** START OF Dataset content **

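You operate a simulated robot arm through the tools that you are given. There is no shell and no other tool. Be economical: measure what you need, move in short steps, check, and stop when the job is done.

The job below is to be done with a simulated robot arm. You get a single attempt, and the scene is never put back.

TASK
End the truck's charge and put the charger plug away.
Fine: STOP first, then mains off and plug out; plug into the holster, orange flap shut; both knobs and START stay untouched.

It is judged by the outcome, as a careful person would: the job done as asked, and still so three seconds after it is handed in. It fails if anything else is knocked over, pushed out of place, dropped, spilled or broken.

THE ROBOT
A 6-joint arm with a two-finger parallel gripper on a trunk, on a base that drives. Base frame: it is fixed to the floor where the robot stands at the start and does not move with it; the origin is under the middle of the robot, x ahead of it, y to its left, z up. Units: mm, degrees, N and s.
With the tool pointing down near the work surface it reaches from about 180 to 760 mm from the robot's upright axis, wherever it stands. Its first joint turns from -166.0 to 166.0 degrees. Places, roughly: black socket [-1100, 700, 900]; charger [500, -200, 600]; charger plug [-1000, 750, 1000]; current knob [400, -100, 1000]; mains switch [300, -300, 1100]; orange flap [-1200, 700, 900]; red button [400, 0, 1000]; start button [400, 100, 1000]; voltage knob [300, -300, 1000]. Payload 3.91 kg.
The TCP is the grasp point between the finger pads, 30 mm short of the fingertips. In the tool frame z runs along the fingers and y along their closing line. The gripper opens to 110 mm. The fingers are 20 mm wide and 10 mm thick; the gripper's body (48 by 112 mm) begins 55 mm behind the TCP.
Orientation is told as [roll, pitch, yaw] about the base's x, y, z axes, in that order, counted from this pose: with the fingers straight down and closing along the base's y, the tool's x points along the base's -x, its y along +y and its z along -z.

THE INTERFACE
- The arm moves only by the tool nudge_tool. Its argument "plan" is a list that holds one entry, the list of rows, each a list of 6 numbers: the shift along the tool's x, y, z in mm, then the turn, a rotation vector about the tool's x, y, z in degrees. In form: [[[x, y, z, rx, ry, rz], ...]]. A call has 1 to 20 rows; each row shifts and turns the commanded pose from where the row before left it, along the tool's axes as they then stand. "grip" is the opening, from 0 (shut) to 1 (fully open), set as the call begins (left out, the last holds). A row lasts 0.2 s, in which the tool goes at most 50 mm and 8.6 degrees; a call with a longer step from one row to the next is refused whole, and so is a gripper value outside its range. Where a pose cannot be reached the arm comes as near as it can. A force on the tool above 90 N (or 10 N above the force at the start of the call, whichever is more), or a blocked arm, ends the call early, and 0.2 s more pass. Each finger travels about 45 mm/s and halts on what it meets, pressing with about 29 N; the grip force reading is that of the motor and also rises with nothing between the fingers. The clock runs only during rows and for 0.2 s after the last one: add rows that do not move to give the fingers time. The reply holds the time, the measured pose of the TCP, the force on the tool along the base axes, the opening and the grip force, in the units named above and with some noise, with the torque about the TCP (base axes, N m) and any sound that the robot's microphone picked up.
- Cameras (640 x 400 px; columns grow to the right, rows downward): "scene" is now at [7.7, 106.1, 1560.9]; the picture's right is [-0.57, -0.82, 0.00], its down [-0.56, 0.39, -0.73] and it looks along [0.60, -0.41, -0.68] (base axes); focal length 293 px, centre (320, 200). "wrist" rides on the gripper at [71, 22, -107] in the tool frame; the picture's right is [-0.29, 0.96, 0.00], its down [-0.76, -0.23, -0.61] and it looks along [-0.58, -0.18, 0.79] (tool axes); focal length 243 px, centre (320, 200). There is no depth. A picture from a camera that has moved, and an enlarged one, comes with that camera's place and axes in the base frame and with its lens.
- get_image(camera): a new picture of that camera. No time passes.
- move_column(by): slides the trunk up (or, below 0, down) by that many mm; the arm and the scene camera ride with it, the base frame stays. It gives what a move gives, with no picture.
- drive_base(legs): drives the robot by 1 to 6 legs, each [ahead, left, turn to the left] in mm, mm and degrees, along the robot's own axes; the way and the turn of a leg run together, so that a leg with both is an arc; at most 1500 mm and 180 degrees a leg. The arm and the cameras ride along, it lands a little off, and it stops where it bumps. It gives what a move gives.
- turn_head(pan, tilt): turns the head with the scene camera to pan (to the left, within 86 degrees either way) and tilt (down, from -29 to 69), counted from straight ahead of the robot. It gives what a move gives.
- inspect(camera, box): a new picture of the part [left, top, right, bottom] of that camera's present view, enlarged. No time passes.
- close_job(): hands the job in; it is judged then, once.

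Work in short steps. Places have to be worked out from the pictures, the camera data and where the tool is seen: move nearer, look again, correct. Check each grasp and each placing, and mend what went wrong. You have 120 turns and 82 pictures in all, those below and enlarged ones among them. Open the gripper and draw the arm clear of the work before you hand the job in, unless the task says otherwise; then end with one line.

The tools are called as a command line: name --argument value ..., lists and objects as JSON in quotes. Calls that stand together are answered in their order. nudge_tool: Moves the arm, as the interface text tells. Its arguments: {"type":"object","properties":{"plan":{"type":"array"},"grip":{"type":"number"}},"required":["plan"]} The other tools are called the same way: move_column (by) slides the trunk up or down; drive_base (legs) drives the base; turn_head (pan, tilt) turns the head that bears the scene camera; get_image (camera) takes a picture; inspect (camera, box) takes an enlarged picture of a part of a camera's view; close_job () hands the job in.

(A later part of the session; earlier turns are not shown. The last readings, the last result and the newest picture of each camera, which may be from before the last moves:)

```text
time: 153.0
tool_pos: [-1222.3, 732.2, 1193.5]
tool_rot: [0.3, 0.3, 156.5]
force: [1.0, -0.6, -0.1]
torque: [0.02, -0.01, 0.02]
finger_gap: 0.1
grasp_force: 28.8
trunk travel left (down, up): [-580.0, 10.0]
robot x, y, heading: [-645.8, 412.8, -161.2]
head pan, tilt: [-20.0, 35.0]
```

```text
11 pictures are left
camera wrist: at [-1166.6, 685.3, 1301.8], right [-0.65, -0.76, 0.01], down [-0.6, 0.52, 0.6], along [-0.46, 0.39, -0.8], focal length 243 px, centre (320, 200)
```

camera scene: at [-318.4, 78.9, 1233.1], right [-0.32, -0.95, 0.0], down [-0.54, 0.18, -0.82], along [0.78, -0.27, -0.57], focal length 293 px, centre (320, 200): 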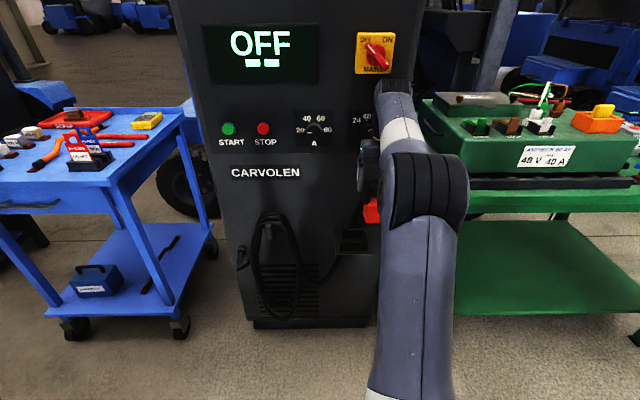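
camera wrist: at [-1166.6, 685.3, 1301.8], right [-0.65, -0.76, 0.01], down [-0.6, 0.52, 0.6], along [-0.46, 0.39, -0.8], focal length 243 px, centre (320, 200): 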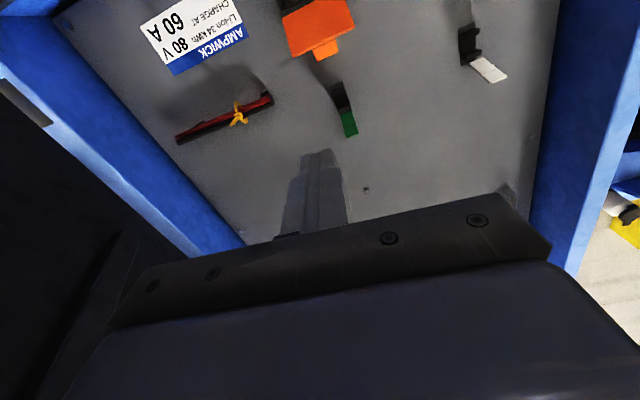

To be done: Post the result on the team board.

** END OF Dataset content **

To be done: Where a line above includes "ahead", copy that line.

Solution:
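A 6-joint arm with a two-finger parallel gripper on a trunk, on a base that drives. Base frame: it is fixed to the floor where the robot stands at the start and does not move with it; the origin is under the middle of the robot, x ahead of it, y to its left, z up. Units: mm, degrees, N and s.
- drive_base(legs): drives the robot by 1 to 6 legs, each [ahead, left, turn to the left] in mm, mm and degrees, along the robot's own axes; the way and the turn of a leg run together, so that a leg with both is an arc; at most 1500 mm and 180 degrees a leg. The arm and the cameras ride along, it lands a little off, and it stops where it bumps. It gives what a move gives.
- turn_head(pan, tilt): turns the head with the scene camera to pan (to the left, within 86 degrees either way) and tilt (down, from -29 to 69), counted from straight ahead of the robot. It gives what a move gives.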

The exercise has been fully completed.